Kenya extended its nightly curfew to March 12 as part of measures aimed at taming the spread of COVID-19, President Uhuru Kenyatta’s office said.

In early November, Kenyatta extended the nightly curfew that was in place, and it had been due to expire on Sunday. It runs between 10 p.m and 4 a.m.

A ban on political and roadside gatherings that could turn into super spreader events was also extended for another 60 days, as was a prohibition on overnight events and vigils, Kenyatta’s office said in a statement.

When the first coronavirus cases were confirmed in Kenya in March 2020, the government closed schools, imposed a curfew, banned public gatherings and at one point restricted movement in and out of the most-affected regions.

Some of the measures were eventually relaxed, and schools are expected to reopen on Monday. However, extracurricular school activities such as sports are banned for 90 days, as well as non-essential visits by parents and guardians, the president’s office said.

Like other countries around the world, Kenya’s tourism, education and other key sectors have been pummelled by the pandemic. Its second-quarter economic output declined for the first time since the global financial crisis of 2008.

Kagwe’s warning comes when a new form of the coronavirus is spreading rapidly in New York City, and it carries a worrisome mutation that may weaken the effectiveness of vaccines, two teams of researchers have found.

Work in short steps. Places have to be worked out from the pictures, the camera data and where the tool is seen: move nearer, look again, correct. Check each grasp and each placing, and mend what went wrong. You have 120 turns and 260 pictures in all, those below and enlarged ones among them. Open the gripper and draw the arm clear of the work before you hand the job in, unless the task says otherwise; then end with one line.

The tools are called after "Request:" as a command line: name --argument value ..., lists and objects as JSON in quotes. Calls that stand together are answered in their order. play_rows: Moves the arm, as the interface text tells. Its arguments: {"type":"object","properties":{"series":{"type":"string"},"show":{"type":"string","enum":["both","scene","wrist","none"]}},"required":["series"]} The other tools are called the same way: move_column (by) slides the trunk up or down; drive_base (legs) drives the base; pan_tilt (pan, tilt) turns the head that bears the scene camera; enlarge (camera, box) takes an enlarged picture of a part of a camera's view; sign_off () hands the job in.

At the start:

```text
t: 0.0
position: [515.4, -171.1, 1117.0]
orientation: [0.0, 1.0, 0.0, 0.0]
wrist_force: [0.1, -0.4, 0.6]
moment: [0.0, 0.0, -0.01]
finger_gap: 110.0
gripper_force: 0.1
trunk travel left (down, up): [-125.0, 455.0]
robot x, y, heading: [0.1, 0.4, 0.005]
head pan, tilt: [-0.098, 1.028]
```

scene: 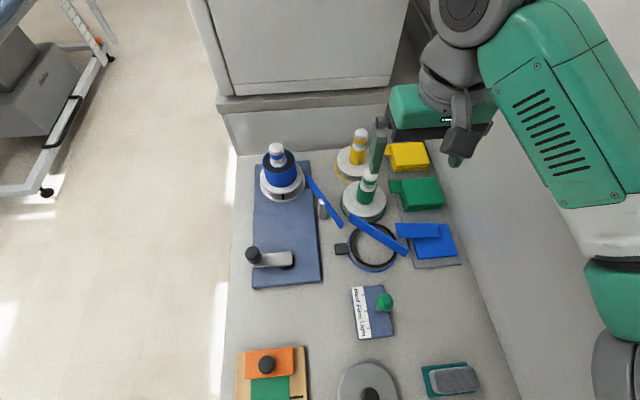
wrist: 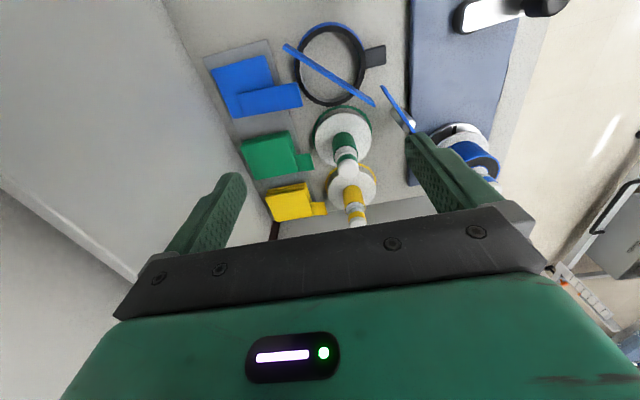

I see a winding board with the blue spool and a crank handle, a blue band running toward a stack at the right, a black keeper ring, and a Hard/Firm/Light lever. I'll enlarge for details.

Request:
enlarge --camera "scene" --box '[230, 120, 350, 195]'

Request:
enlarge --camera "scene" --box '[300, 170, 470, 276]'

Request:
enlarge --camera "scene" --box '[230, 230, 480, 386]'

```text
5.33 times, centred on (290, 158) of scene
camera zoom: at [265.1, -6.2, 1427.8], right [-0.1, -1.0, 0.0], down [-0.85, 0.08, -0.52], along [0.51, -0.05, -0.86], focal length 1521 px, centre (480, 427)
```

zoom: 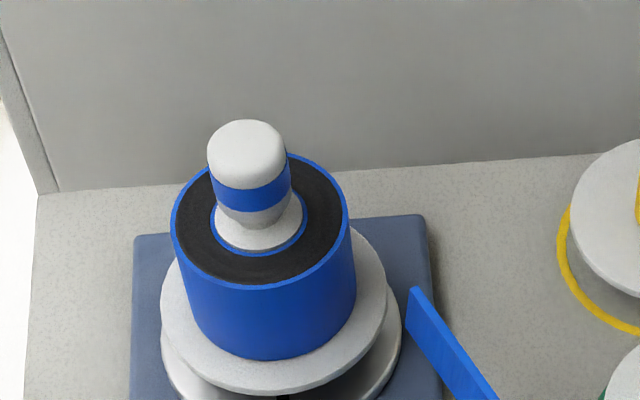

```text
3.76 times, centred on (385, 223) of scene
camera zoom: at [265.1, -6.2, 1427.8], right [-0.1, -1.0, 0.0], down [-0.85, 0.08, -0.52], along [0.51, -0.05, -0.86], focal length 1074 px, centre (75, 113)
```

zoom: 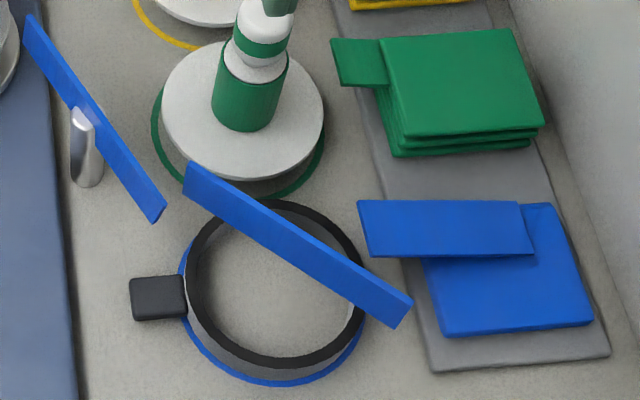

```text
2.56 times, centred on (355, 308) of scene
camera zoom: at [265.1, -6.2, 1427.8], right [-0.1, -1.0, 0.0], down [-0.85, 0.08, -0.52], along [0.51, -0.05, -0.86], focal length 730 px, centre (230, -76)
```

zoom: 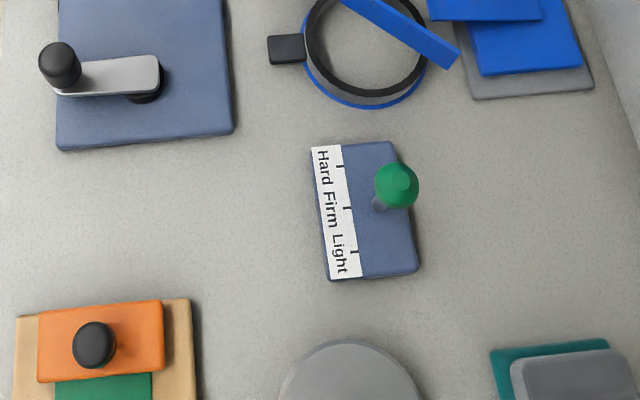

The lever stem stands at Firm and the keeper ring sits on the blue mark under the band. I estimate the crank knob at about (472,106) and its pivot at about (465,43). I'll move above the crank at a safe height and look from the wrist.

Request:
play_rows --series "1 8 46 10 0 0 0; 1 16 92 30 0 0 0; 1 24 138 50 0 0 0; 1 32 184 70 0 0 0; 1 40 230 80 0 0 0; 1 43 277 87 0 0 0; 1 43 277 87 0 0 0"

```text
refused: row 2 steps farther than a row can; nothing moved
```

The new variant, called B.1.526, first appeared in samples collected in the city in November. By the middle of this month, it accounted for about one in four viral sequences appearing in a database shared by scientists.

One study of the new variant, led by a group at Caltech, was posted online on Tuesday. The other, by researchers at Columbia University, was published on Thursday morning.

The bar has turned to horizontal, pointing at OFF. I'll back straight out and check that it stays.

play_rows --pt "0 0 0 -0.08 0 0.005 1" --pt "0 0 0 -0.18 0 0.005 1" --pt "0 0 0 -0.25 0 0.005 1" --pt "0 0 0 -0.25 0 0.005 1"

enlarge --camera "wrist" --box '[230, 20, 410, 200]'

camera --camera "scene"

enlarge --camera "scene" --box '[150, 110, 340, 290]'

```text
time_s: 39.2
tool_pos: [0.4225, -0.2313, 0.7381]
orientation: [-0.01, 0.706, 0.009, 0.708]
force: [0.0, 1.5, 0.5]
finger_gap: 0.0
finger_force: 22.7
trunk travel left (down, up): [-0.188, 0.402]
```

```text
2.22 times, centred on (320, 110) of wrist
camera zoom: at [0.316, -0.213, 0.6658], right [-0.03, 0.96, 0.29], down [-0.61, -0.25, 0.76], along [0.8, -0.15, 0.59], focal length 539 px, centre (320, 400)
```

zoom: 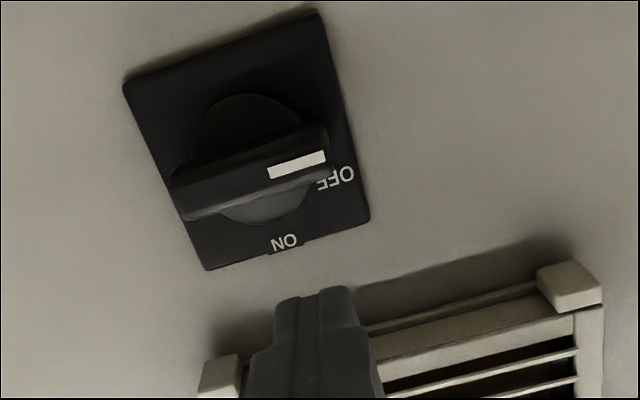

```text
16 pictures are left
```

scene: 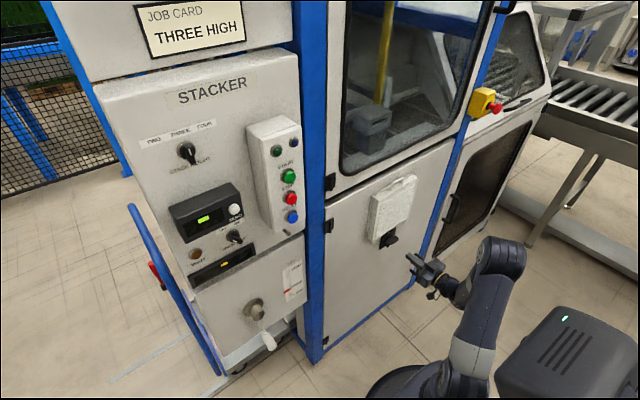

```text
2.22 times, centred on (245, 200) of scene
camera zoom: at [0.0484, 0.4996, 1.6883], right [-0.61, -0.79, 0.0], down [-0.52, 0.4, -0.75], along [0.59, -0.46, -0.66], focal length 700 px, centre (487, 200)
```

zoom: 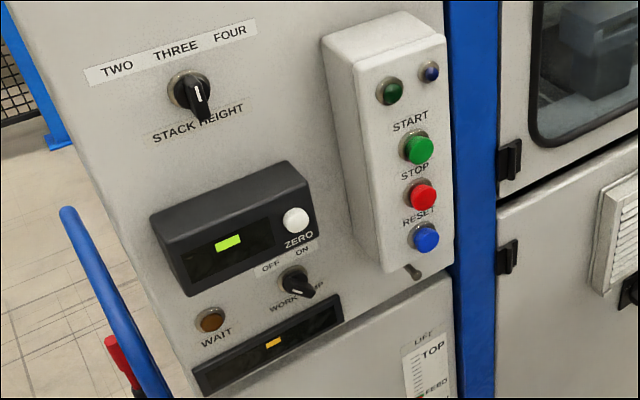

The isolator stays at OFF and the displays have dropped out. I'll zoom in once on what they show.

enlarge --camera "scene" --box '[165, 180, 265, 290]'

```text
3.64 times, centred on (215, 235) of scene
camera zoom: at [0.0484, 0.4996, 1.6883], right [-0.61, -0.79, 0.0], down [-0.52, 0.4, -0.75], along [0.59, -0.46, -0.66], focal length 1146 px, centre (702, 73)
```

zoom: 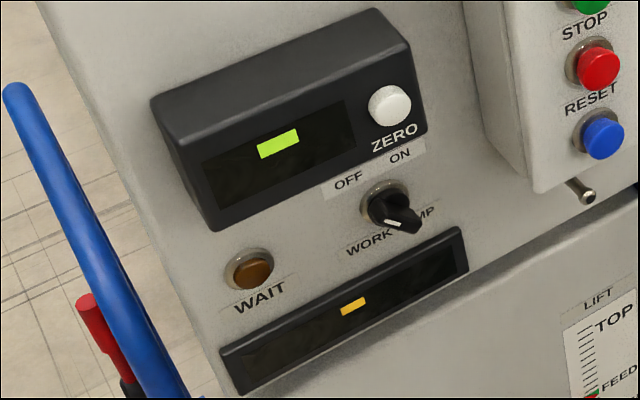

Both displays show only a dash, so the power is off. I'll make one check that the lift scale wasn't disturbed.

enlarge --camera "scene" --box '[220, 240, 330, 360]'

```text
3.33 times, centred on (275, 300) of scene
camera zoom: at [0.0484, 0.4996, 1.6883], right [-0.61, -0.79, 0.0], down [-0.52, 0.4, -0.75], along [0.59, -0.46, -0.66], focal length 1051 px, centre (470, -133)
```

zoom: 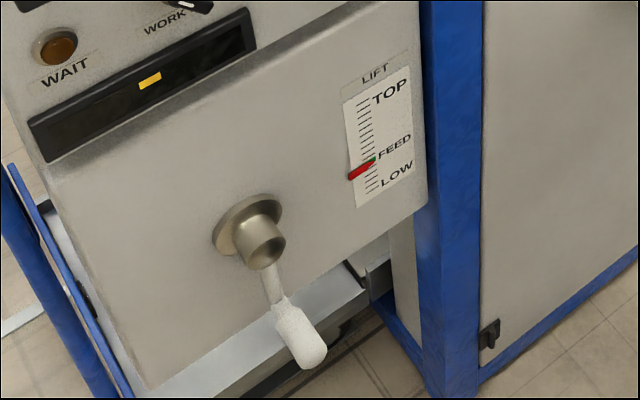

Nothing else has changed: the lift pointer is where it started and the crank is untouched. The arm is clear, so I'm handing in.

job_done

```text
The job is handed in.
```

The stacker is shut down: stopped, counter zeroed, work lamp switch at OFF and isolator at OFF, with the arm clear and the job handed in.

Neither study has been vetted by peer review nor published in a scientific journal. But the consistent results suggest that the variant’s spread is real, experts said.

“It’s not particularly happy news,” said Michel Nussenzweig, an immunologist at Rockefeller University who was not involved in the new research.“But just knowing about it is good because then we can perhaps do something about it.”

Dr. Nussenzweig said he was more worried about the variant in New York than the one quickly spreading in California. Yet another contagious new variant, discovered in Britain, now accounts for about 2,000 cases in 45 states. It is expected to become the most prevalent form of coronavirus in the United States by the end of March.

Researchers have been scrutinizing the genetic material of the virus to see how it might be changing. They examine genetic sequences of viruses taken from a small proportion of infected people to chart the emergence of new versions.

The Caltech researchers discovered the rise in B.1.526 by scanning for mutations in hundreds of thousands of viral genetic sequences in a database called GISAID.“There was a pattern that was recurring, and a group of isolates concentrated in the New York region that I hadn’t seen,”said Anthony West, a computational biologist at Caltech.

He and his colleagues found two versions of the coronavirus increasing in frequency: one with the E484K mutation seen in South Africa and Brazil, which is thought to help the virus partially dodge the vaccines; and another with a mutation called S477N, which may affect how tightly the virus binds to human cells.